O hushed October morning mild,
Begin the hours of this day slow.
Make the day seem to us less brief.
Hearts not averse to being beguiled,
Beguile us in the way you know.
Release one leaf at break of day;
At noon release another leaf;
One from our trees, one far away.
Retard the sun with amethyst.
Slow, slow!

(conclusion of “Reluctance”

Ah, when to the heart of man
Was it ever less than a treason
To go with the drift of things,
To yield with a grace to reason,
And bow and accept the end
Of a love or a season?

–excerpts by Robert Frost

……………………………….

Looking back, I have long taken the road “less traveled by”, similar to Frost, via poetry, unconventional teaching, and dream.

In grade 11, my imaginative/creative self was awakened by Brian Kells during a unit on Frost’s poetry. I immediately connected with Frost’s views of Nature and his poetry. He was the first poet who impressed me with a body of work. No doubt, his love of fall connected with my own, too.

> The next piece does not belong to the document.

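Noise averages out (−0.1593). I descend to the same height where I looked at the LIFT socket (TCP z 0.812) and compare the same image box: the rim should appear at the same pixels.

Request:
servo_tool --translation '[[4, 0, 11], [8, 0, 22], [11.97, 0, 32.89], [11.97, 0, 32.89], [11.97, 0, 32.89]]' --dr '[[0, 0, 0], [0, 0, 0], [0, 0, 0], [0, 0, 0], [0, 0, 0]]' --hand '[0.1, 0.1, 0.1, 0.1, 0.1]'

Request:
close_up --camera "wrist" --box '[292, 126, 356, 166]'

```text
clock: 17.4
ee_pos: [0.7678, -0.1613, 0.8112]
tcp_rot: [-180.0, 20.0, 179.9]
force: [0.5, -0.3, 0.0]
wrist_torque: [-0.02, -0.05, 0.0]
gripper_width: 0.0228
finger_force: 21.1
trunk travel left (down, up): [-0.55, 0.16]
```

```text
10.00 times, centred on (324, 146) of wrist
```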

In 1991, I made my first fall New England journey taking a short leave from teaching to follow a building bliss for that area, its writers (notably Frost and Dickinson), and the imaginative dream-world projected by New England and its writers. That pivotal moment marked another turning point in the direction of my own life and quenched a great inner spiritual thirst and hunger.

I should add that my old Ed CI prof-friend Glenn Martin was in Frost’s class at Harvard and gave him a Christmas card poem that year. I learned much about Frost’s presence and personality from many talks with Glenn over the years. Looking back, I would have to say that Frost and his sensibility have been significant in forming my own views of Nature and nature poetry writing.